Le Conseil Supérieur de la Propriété Littéraire et Artistique (CSPLA) a, le 7 décembre 2005, rendu un avis n° 2005-1, relatif aux aspects juridiques des œuvres multimédia. Cet avis fait suite aux travaux de sa commission interne qui s’est, durant plus d’un an, penchée sur les différentes problématiques attachées au modèle économique et juridique particulier que constitue ce type d’œuvre.

Constatant les difficultés causées par le régime actuel de l’œuvre multimédia, au regard des enjeux qui lui sont attachés, le Conseil Supérieur formule des propositions tendant à réformer le régime juridique applicable à ce type d’œuvre, sur le plan notamment de la titularité et de la cession des droits y afférents.
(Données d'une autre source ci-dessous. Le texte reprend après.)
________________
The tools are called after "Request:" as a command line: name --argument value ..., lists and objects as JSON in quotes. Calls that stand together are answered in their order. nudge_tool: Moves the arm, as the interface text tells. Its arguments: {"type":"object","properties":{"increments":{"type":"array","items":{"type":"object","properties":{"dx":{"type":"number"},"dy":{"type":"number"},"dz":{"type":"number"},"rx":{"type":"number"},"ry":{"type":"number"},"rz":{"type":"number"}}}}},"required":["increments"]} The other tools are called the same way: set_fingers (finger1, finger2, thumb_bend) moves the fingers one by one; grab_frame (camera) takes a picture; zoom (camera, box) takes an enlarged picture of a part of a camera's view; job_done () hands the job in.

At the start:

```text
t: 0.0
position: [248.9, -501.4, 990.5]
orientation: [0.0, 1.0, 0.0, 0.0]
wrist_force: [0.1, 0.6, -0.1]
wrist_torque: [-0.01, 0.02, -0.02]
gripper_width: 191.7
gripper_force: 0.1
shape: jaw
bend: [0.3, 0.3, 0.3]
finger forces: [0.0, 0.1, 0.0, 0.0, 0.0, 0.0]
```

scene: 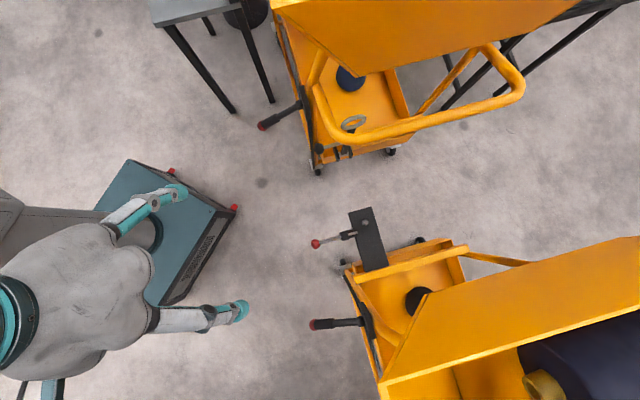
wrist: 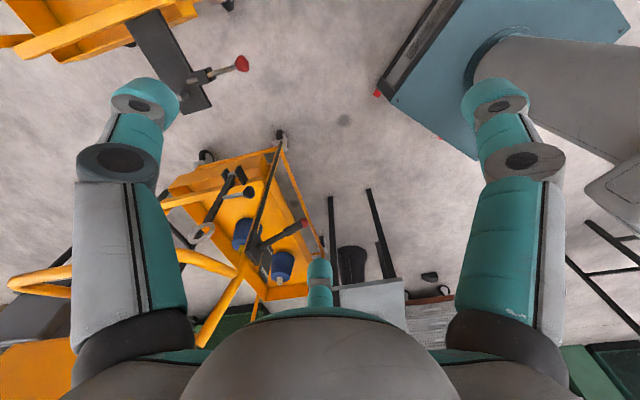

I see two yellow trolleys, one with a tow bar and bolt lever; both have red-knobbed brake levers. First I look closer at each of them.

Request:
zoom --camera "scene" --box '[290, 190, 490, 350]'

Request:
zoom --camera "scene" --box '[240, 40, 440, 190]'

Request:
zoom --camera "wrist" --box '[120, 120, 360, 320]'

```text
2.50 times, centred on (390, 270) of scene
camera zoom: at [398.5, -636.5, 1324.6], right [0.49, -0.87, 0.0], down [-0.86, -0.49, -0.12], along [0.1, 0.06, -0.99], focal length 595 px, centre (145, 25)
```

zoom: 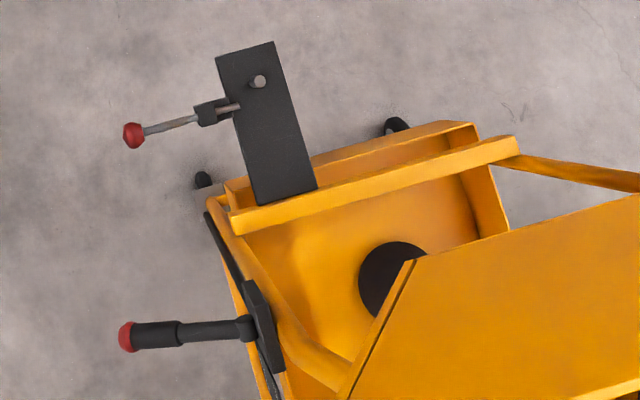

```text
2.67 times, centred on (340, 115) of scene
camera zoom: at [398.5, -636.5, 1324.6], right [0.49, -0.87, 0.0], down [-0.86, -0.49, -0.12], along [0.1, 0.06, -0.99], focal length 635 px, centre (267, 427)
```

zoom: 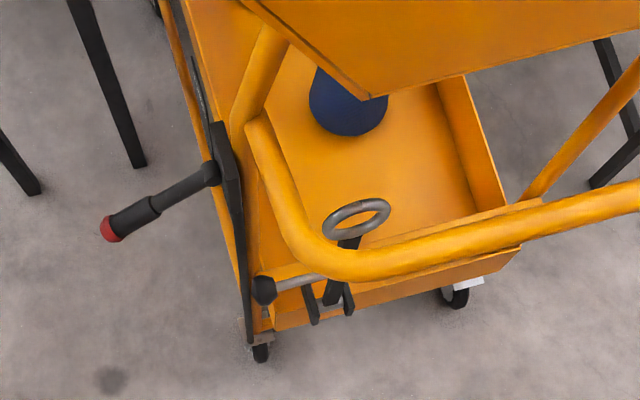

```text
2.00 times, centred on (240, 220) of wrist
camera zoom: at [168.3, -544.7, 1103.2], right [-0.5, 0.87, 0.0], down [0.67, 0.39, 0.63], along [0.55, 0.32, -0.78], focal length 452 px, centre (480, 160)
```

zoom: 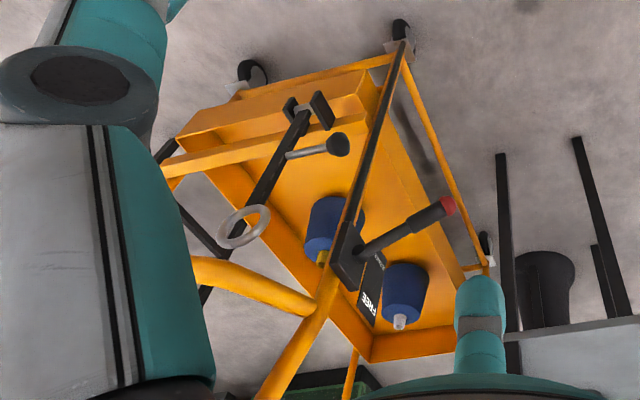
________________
En proposant la mise en place d’un régime sui generis pour les œuvres multimédia, le Conseil vient également apporter des solutions aux difficultés soulevées par les créations de salariés.

Si ces solutions ne sont pas nouvelles (elles avait déjà été évoquées dans les travaux de la Commission « Création Salariée » du CSPLA, réunie en 2001, puis reprises dans le rapport HADAS-LEBEL du 1er décembre 2002), elles ouvrent néanmoins, par l’angle réduit de l’œuvre multimédia, des perspectives intéressantes pour l’aménagement d’une cession simplifiée des œuvres créées par des salariés, au profit de l’employeur.

1.Les difficultés posées par le régime actuellement appliqué à l’œuvre multimédia

Le régime juridique aujourd’hui appliqué aux œuvres multimédia relève d’une appréciation des Tribunaux, selon chaque cas d’espèce qui se présente à eux. Le Code de la Propriété Intellectuelle n’ayant pas prévu de dispositions particulières pour ce genre particulier d’œuvre, c’est par référence alternative à la nature de l’œuvre ou à son processus de création que s’établit la qualification juridique de l’œuvre collective.

Cependant, ne relevant tout à fait ni du seul logiciel, élément nécessaire mais non suffisant pour caractériser le produit multimédia (1), ni de l’œuvre audiovisuelle, à laquelle il manque l’interactivité propre à l’œuvre multimédia (2), ni, de manière générale, de la simple base de données, l’œuvre multimédia emprunte le plus souvent son régime juridique au droit applicable aux œuvres créées par plusieurs auteurs : l’œuvre collective ou l’œuvre de collaboration.

Le Conseil Supérieur de la Propriété Intellectuelle et Artistique relève l’insécurité juridique que procure cette qualification empirique de l’œuvre multimédia qui, mal préparée, peut se révéler périlleuse pour un exploitant confronté à une requalification de l’œuvre concernée.

En effet, si la qualification d’une œuvre à plusieurs en œuvre collective confère, en vertu de l’article L 113-5 du CPI la titularité ab initio des droits à la personne à l’origine de la création de l’œuvre, celle d’œuvre de collaboration laisse aux différents auteurs ayant créé l’œuvre les droits correspondant à celle-ci.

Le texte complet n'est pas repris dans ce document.